* Source material
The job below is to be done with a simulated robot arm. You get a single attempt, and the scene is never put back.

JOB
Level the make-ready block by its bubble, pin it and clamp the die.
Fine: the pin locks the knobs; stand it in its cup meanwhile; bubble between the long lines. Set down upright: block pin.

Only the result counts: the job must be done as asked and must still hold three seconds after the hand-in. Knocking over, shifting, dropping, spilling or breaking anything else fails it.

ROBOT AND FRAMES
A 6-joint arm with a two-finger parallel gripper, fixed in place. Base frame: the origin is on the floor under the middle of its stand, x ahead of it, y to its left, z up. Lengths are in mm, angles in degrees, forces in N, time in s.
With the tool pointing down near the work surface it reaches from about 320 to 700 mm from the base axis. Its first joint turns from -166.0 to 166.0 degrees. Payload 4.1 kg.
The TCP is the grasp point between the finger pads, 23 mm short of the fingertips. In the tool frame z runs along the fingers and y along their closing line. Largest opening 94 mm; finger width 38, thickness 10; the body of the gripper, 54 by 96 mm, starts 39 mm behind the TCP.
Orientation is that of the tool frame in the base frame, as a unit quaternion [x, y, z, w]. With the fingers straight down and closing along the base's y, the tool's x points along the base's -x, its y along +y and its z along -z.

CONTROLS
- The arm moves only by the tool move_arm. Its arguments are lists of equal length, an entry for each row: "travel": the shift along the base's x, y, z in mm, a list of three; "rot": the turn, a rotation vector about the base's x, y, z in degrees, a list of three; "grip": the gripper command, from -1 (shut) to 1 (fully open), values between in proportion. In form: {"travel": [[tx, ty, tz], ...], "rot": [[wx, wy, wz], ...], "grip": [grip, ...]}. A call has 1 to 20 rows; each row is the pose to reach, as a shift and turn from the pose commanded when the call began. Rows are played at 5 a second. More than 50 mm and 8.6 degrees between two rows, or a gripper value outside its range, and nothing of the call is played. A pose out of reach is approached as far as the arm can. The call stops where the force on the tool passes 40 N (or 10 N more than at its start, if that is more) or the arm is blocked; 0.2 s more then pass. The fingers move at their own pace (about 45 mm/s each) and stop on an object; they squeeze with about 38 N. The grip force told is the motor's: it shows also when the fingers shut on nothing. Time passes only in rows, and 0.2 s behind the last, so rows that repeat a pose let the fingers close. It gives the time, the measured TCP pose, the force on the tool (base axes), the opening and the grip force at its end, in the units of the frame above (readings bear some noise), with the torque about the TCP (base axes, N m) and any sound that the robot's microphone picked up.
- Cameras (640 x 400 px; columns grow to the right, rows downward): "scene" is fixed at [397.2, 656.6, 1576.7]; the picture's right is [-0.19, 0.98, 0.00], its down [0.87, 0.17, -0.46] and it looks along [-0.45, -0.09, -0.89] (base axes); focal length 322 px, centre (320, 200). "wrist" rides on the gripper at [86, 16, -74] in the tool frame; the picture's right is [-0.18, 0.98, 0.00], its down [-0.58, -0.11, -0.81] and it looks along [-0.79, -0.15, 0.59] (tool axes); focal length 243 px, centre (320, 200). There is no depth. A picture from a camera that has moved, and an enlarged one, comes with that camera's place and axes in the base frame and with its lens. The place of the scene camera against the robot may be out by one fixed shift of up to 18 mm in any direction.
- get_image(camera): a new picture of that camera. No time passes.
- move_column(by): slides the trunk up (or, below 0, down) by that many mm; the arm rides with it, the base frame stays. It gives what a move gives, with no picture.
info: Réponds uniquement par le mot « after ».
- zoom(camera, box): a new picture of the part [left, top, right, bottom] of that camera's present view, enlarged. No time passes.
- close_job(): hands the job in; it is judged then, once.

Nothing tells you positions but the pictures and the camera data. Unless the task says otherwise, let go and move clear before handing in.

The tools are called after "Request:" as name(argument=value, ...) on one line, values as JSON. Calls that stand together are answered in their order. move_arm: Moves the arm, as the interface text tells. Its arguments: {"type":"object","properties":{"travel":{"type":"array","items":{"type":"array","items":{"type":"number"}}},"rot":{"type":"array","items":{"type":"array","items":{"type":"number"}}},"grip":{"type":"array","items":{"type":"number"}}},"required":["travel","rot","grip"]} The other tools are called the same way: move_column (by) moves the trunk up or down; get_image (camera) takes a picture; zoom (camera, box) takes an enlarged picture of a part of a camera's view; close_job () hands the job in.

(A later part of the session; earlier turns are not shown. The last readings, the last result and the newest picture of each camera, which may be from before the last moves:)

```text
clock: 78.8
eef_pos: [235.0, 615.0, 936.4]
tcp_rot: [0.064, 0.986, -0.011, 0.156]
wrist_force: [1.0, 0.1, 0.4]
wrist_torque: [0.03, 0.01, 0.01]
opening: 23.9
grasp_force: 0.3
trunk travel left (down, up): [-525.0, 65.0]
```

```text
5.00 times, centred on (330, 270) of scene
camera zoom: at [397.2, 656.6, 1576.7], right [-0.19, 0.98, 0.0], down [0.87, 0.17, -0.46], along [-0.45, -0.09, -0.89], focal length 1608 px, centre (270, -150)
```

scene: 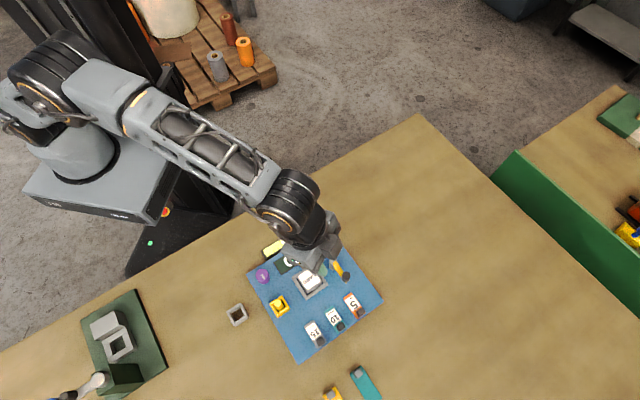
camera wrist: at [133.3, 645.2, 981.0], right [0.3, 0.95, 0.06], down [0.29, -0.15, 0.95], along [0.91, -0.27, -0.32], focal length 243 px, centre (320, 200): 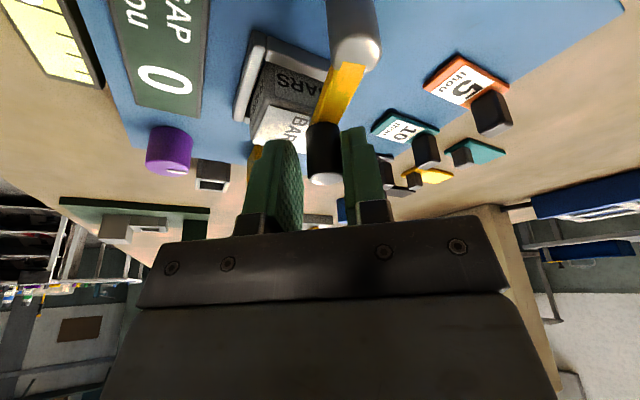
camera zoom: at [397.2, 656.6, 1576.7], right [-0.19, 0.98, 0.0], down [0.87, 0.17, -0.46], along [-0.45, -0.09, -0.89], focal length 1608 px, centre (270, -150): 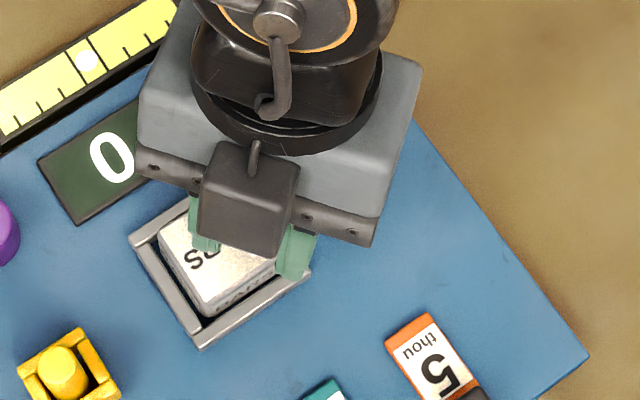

* Directions for this task
Looking at the data above, show all lines where the word "done" occurs.

* Written response
The job below is to be done with a simulated robot arm. You get a single attempt, and the scene is never put back.
Only the result counts: the job must be done as asked and must still hold three seconds after the hand-in. Knocking over, shifting, dropping, spilling or breaking anything else fails it.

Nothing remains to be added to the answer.